Support Function for Set of Points in $\mathbb{R}^2$

[squenshl]

Homework Statement

Let $\left\{(x_1,x_2) \in \mathbb{R}^2: 0 \leq x_1 \leq 1 \; \text{and} \; 0 \leq x_2 \leq 1\right\}.$ Find the support function $\mu_s$ for this set.

Homework Equations

We define the support function $\mu_s: \mathbb{R}^n \rightarrow \mathbb{R} \cup \left\{-\infty\right\}$ as $\mu_s(p) = \inf\left\{p \cdot x: x \in S\right\}$.

The Attempt at a Solution

I know this is a square with vertices at $(0,0)$, $(0,1)$, $(1,0)$ and $(1,1)$. I'll take a line that goes through $(0,1)$ and take a vector $p$ that is orthogonal to this. I get stuck after this in finding the support function

Someone please help!.

 

[RUber]

I think you need to find the maximum size of a vector in S, since the infimum of the dot product of p with an element x in S will be $-|p| max_{x \in S}( |x| )$.

 

[squenshl]

Thanks.

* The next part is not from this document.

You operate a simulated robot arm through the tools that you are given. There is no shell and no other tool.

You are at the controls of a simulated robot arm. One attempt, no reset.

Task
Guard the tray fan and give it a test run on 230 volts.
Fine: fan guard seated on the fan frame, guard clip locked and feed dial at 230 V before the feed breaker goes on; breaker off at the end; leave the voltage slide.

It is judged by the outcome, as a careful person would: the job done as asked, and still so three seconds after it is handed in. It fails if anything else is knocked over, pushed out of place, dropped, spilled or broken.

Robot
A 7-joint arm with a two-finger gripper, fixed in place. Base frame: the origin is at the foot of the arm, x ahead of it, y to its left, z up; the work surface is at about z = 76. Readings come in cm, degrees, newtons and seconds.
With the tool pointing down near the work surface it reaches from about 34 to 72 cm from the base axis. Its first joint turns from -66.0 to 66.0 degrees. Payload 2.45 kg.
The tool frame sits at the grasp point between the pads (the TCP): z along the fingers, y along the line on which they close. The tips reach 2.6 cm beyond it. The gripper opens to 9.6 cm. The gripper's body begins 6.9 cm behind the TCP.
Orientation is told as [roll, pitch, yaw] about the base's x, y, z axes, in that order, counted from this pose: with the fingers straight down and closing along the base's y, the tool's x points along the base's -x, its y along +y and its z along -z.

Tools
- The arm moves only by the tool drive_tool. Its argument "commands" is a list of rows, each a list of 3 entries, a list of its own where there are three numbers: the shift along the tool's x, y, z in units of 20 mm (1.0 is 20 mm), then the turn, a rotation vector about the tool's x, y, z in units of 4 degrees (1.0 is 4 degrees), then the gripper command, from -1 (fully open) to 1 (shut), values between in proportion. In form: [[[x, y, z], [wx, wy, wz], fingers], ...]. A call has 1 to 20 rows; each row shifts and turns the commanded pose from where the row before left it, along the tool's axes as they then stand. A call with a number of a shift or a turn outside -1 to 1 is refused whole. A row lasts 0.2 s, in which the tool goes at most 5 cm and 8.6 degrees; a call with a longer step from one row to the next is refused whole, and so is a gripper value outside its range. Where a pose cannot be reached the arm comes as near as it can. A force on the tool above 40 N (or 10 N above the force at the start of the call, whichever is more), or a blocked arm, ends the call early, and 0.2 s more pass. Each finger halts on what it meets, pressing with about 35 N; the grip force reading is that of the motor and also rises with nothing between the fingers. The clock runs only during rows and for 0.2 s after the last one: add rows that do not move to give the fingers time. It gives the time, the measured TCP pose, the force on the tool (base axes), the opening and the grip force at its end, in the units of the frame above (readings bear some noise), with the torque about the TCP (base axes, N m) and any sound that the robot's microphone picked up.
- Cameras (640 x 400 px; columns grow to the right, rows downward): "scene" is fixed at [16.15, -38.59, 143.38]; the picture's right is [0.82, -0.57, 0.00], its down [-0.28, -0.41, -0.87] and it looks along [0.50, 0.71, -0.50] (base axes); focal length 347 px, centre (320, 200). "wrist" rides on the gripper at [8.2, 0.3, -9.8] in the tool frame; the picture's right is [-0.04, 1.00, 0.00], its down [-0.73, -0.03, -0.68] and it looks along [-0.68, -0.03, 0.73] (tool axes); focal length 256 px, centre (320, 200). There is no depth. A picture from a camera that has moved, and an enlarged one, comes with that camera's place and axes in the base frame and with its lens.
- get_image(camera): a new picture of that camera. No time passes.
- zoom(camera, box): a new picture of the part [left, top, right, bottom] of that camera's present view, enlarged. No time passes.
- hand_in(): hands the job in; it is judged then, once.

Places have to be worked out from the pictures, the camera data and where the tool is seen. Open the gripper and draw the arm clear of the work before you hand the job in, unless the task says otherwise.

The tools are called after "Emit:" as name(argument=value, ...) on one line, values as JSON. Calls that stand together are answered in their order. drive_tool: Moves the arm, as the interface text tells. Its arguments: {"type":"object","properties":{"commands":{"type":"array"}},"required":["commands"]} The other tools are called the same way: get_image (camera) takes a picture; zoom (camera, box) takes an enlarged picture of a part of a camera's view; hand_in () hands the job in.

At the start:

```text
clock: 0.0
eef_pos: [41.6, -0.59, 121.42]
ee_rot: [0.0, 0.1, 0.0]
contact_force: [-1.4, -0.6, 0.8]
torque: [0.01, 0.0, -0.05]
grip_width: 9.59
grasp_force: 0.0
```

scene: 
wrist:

Here we are basically trying to maximise $p_1x_1+p_2x_2$ subject to the constraint $p_1 \geq 0$ and $p_2 \leq 1.$ The support function is
$$\mu_S(x_1,x_2) = \begin{cases}
x_1+x_2, & \text{if} \; x_1, x_2 \geq 0 \\
x_1, & \text{if} \; x_1 \geq 0, x_2 < 0 \\
x_2, & \text{if} \; x_1 < 0, x_2 \geq 0 \\
0 & \text{otherwise}
\end{cases}.$$